The majority of this increase was related to costs associated with the
acquisitions of additional cable television systems during 1997. Operating
costs, as a percentage of service revenues, have decreased from 42.6% for the
quarter ended March 31, 1997 to 42.0% for the quarter ended March31, 1998,
primarily as a result of the Partnership's efforts to increase operating
efficiencies as a result of clustering its cable television systems.
General and administrative expenses increased by $921,000 or 31.2% for the three
months ended March 31, 1998 when compared to the similar period of 1997. This
increase is primarily a result of the costs associated with acquisitions of
additional cable television systems during 1997. General and administrative
expenses, as a percentage of service revenues, have increased to 8.1% from 8.0%
for the quarters ended March 31, 1998 and March 31, 1997, respectively.
Depreciation and amortization increased by 42.4% from $14.9 million to $21.2
million for the three months ended March 31, 1998, when compared to the similar
period of 1997. The increase in depreciation and amortization is a result of
capital expenditures made to the Systems, in addition to the increase in
property, plant and equipment and franchise costs resulting from the
acquisitions of additional cable systems.

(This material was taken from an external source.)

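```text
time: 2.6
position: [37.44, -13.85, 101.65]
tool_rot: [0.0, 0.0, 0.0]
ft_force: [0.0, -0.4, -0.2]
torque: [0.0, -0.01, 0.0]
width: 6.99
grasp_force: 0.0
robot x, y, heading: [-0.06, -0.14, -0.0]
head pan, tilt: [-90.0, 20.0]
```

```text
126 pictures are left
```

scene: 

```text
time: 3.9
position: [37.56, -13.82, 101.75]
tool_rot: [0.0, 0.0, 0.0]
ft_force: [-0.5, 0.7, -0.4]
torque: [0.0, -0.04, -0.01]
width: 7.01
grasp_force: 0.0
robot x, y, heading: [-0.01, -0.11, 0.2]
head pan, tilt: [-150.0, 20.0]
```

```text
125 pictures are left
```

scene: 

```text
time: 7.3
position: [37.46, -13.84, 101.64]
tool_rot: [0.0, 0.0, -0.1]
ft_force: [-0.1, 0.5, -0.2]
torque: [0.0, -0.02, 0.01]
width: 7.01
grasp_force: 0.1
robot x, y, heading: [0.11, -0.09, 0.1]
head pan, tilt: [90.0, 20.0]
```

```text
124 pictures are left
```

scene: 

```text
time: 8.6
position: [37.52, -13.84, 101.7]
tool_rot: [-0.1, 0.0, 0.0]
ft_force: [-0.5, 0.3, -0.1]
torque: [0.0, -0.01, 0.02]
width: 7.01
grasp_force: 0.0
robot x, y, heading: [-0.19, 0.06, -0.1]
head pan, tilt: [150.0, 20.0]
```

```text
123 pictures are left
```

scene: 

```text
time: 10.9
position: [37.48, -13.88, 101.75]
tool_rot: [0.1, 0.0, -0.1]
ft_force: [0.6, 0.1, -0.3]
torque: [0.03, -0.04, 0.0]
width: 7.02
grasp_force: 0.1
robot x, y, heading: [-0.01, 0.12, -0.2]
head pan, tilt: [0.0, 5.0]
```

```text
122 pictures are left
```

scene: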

Depreciation expense as a percent of
revenues increased during the three months ended March 31, 1998 compared to the
similar period of 1997. This increase is due primarily to a decrease in the
estimated useful lives used in calculating depreciation.
Other Income / Expense
Interest expense increased by 26.1% from $13.0 million to $16.4 million for the
three months ended March 31, 1998, when compared to the similar period of 1997.
This increase was primarily due to the increase in the average outstanding bank
debt balance between the comparable periods.
Net Loss
Net loss increased by 38.5% from $11.5 million to $16.0 million for the three
months ended March 31, 1998 when compared to the similar period of 1997. In
1998, increased depreciation and interest expense were significant factors
versus the prior year.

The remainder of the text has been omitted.